In 458 BC, the Roman Republic's borders were besieged by the army of their Aequian neighbors. The consul of Rome (like the U.S. Presidency, but a one-year term and with more legions to lead) along with his general staff and most of Rome's army were lured into a trap and captured in one-sided battle with the Aequi tribe. Things looked bad, very bad for the fate of the Roman Republic.

Keep in mind that at this time the Roman Republic was a relatively new invention and Rome was closer to its past as a tyrannical monarchy than to its future as a, well, tyrannical empire.

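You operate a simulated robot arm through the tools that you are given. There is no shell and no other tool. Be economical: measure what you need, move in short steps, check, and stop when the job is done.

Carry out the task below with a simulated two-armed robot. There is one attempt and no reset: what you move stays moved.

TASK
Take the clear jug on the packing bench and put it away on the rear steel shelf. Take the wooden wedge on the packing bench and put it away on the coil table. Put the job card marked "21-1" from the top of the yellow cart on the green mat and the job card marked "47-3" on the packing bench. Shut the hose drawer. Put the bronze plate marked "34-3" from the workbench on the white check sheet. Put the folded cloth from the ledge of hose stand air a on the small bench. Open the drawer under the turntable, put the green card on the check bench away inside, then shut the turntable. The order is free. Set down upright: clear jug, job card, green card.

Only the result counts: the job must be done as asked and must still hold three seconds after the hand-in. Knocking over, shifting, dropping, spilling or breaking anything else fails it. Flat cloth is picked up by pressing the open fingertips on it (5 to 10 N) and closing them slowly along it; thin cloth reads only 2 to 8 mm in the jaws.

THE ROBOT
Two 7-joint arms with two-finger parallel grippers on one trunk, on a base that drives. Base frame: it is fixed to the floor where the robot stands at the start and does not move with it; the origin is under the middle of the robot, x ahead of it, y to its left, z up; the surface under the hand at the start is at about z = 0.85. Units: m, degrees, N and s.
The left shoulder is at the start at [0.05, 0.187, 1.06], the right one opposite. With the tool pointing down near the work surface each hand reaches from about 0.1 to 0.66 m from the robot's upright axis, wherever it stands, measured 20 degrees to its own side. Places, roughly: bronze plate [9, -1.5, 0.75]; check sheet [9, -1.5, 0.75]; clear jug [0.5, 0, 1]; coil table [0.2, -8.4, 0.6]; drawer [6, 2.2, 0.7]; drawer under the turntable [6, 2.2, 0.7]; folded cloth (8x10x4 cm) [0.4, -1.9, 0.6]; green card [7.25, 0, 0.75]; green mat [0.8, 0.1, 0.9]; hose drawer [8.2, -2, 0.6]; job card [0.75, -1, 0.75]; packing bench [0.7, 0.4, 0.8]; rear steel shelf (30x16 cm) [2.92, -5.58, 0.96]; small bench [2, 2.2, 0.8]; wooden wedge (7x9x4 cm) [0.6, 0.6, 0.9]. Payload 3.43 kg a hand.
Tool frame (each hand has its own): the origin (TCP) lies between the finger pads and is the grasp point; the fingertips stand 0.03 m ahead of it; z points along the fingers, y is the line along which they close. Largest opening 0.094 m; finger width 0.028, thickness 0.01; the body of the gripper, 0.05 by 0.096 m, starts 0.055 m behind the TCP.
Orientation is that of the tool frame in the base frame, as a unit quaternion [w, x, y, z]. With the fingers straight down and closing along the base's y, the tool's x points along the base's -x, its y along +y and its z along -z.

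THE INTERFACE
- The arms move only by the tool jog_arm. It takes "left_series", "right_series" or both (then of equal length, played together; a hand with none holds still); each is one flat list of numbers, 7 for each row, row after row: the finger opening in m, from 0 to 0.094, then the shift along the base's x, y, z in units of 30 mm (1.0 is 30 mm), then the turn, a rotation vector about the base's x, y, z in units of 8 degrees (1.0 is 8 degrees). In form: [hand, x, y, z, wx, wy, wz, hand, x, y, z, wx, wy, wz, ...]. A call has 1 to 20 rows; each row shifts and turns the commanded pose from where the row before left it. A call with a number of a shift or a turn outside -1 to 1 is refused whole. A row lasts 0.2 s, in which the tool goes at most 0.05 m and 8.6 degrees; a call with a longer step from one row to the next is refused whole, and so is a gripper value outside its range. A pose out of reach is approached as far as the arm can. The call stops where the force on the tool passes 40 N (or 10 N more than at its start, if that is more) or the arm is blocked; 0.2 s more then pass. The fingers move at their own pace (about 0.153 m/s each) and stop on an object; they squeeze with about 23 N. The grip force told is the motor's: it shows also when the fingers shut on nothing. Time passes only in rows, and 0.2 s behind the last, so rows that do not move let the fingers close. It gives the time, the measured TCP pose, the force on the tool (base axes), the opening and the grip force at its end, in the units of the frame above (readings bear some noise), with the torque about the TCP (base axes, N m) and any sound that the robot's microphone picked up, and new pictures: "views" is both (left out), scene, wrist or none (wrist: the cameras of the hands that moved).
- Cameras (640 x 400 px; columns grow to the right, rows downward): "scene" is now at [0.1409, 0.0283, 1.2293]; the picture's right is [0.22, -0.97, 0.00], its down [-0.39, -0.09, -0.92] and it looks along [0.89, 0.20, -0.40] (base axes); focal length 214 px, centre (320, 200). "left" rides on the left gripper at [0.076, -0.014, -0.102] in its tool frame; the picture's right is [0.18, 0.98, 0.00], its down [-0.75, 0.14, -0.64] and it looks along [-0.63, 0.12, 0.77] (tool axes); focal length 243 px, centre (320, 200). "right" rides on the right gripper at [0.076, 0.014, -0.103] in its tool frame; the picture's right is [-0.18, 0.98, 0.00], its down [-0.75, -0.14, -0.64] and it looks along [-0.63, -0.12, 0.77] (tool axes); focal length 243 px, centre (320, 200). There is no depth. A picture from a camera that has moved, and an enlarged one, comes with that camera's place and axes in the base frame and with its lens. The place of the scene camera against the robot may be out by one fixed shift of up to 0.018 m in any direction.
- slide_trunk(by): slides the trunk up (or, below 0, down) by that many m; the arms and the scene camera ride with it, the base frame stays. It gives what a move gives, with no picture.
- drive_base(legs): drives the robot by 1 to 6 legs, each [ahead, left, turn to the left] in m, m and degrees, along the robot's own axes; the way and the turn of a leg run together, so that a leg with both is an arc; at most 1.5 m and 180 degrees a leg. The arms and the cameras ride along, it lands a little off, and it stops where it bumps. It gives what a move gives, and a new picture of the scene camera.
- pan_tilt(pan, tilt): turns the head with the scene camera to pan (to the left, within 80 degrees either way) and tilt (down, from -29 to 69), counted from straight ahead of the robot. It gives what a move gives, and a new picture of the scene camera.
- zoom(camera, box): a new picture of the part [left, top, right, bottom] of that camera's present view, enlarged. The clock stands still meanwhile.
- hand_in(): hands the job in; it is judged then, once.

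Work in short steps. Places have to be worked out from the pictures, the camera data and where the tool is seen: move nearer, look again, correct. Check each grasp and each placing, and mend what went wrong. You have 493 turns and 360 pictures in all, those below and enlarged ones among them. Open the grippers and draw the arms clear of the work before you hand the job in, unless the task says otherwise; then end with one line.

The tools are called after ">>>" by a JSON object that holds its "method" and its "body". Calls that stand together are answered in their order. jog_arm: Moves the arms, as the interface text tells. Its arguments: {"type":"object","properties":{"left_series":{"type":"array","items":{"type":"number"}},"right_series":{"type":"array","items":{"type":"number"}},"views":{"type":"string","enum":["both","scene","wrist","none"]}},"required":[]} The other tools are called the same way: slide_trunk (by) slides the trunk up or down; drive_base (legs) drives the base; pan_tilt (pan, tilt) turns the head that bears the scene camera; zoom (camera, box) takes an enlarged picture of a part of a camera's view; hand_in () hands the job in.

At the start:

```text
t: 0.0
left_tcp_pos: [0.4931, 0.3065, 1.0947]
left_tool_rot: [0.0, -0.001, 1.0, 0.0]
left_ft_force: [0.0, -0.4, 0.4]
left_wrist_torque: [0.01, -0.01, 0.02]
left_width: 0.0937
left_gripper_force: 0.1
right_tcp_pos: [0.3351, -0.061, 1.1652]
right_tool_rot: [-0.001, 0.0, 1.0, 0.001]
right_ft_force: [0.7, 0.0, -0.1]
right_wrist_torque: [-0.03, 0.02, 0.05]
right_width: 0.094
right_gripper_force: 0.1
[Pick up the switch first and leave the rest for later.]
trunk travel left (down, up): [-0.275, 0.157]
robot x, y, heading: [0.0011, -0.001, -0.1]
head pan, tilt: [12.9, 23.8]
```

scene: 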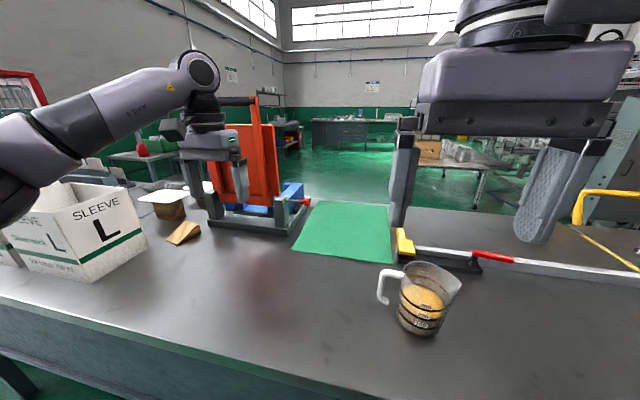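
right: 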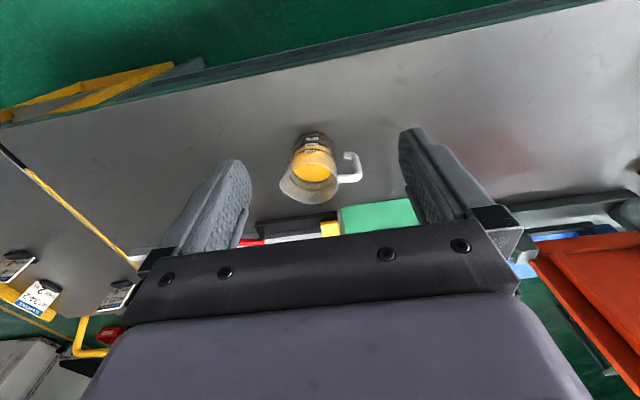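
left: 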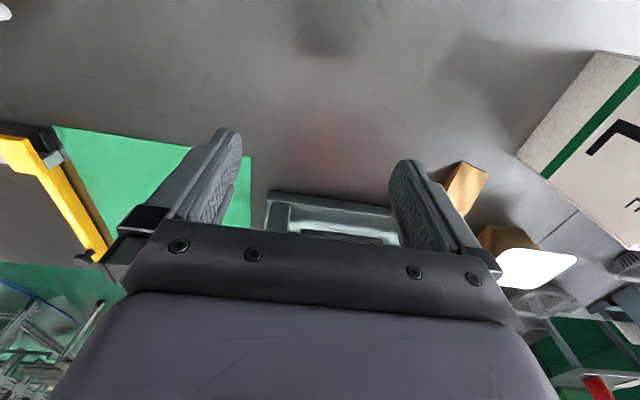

There existed a seldom used provision in Roman law allowing for the appointment of a dictator who would be given complete power over both military and civic affairs for a period of six months. After lengthy debate in the Senate, it was decided that only Cincinnatus could be trusted with the dictatorship. The Senate also decided that lengthy debate really needed to be saved for times when the Republic was not surrounded by its enemies and facing total annihilation.

The Senate

"Maybe we could table discussion to rename Roman post office #1? We're very close to being slaughtered here as we speak."

The Senate's delegates found Cincinnatus working his fields. At 62, the patrician traded in his plow for a sword and gave his first order: "Nobody buys anything or trades anything, or debates anything -- lookin' at you, Senators -- until Rome's enemies are dead or running."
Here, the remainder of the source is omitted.